How to Convert HEIC to JPG (iPhone Photos to a Universal Format)
Why iPhone photos arrive as HEIC, how to convert them to JPG on iPhone, Mac, and Windows, and how to make your phone shoot JPG from the start.
You AirDrop a photo to a friend with an Android phone, or upload one to an older website, and it won’t open. The culprit is HEIC — the format iPhones use by default. It’s efficient, but not universally supported, so converting to JPG is often the quick fix. Here’s every free way to do it, plus how to avoid the problem entirely.
Why HEIC exists
Apple adopted HEIC because it stores a photo at about half the size of an equivalent JPEG. That’s great for your storage and iCloud. The trade-off is reach: plenty of apps, websites, and Windows machines still expect JPG. So the goal isn’t to “fix” HEIC — it’s to hand other people a format they can definitely open.

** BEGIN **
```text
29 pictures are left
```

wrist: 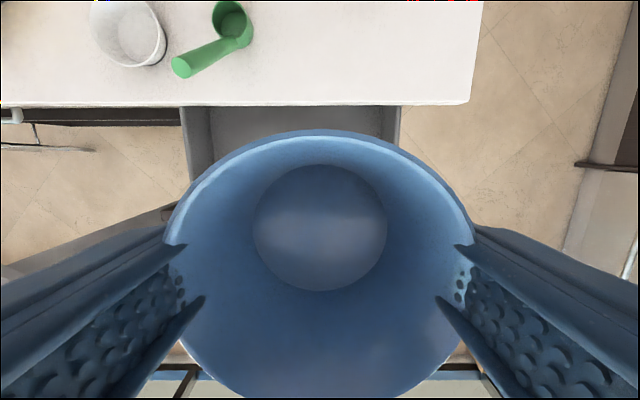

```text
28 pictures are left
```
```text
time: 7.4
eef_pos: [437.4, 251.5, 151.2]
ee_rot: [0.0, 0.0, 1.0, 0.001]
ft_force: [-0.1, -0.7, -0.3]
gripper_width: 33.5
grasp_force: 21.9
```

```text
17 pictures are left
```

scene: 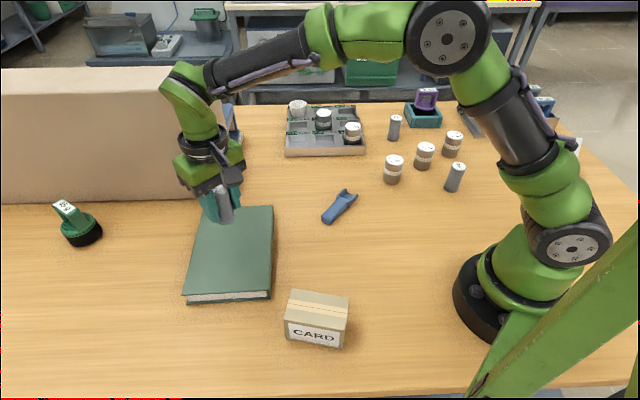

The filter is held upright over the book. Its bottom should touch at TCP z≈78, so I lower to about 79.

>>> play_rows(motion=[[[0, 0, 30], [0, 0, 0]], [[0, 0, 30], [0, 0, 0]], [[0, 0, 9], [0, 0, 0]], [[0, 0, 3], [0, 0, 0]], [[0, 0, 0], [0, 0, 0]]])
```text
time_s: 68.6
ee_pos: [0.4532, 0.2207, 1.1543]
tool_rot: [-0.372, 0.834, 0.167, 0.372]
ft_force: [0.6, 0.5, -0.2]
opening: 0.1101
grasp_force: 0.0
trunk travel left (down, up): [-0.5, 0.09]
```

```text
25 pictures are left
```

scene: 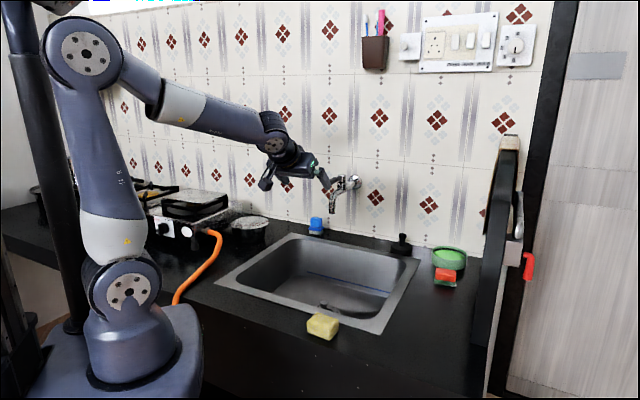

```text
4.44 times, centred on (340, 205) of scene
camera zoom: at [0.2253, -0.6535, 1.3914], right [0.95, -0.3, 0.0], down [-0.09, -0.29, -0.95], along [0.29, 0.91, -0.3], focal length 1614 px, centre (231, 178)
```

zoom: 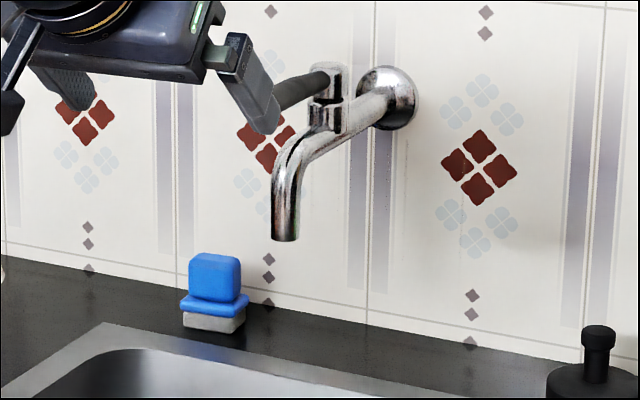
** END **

Convert on iPhone (no app needed)
The simplest trick: iOS often converts automatically when you share.
- Email or AirDrop to a non-Apple device frequently delivers a JPG.
- Copy then paste: In Photos, tap Share → Copy Photo, then paste into an app like Files or a message — the pasted copy is usually JPG.
- Files app: Save the photo into Files; you can convert by duplicating into a JPG-friendly flow or using a one-tap Shortcut with the “Convert Image” action (set format to JPEG). A Shortcut is the most reliable native method if you do this often.
Convert on a Mac (Preview, built-in)
This is my favourite because it’s offline and handles batches:
- Select the HEIC files in Finder and open them in Preview.
- Select all in the sidebar (⌘A).
- File → Export (or Tools → Convert for batches), choose JPEG, set quality, and save.
Or use the one-line Terminal command, which is perfect for bulk conversion:
sips -s format jpeg photo.heic --out photo.jpg
Convert on Windows
- Install Microsoft’s free HEIF Image Extensions from the Microsoft Store if HEIC files won’t open.
- Open the photo in Photos or Paint.
- Choose Save as (Paint) or the export option and pick JPEG.
For lots of files, a free batch tool like IrfanView, or an in-browser converter, saves time.
Convert in the browser (private)
Some web tools decode HEIC in your browser using libheif, so the photo never uploads. That’s the privacy-friendly online option — useful on a Chromebook or a PC where you can’t install anything.
Family photos are personal
HEIC files are usually personal photos. If you use an online converter, prefer one that processes images on your device, or just convert offline with Preview/Photos.
Stop the problem at the source
If you keep needing JPGs, change the setting once:
- iPhone: Settings → Camera → Formats → Most Compatible. Now the camera shoots JPG.
You’ll use a little more storage, but every photo will open anywhere with no conversion step.
Keep the originals
If you switch to “Most Compatible,” only future photos change. Existing HEIC shots stay as they are, so convert those as needed — and keep a copy of the originals if you care about saving space later.
Quick reference
| Device | Fastest free method |
|---|---|
| iPhone | Share/Copy, or a “Convert Image” Shortcut |
| Mac | Preview export, or sips in Terminal |
| Windows | Photos/Paint → Save as JPEG (+ HEIF extension) |
| Chromebook / locked-down PC | In-browser converter |
Convert when you need to share widely, switch your camera to JPG if compatibility matters more than storage, and keep personal photos off random upload sites. Once you want those JPGs smaller, see how to compress images.
Frequently asked questions
Why are my iPhone photos in HEIC format?
Apple switched to HEIC (a form of HEIF) because it stores photos at roughly half the size of JPEG with the same quality. The downside is compatibility — many websites, older Windows PCs, and some apps can't open HEIC directly, which is why you often need a JPG.
Does converting HEIC to JPG lose quality?
There's a small, usually invisible quality change because JPG is a lossy format and you're re-encoding. At high quality it's not noticeable. The JPG will, however, be a larger file than the original HEIC for the same image.
How do I stop my iPhone making HEIC files at all?
Go to Settings → Camera → Formats and choose "Most Compatible." Your iPhone will then shoot JPG instead of HEIC. You keep a bit more compatibility at the cost of larger files.
Can I convert HEIC to JPG on Windows?
Yes. Recent Windows versions can open HEIC (sometimes after installing Microsoft's free HEIF extension) and you can then "Save as" JPG in Paint or Photos. A browser-based or offline converter also works.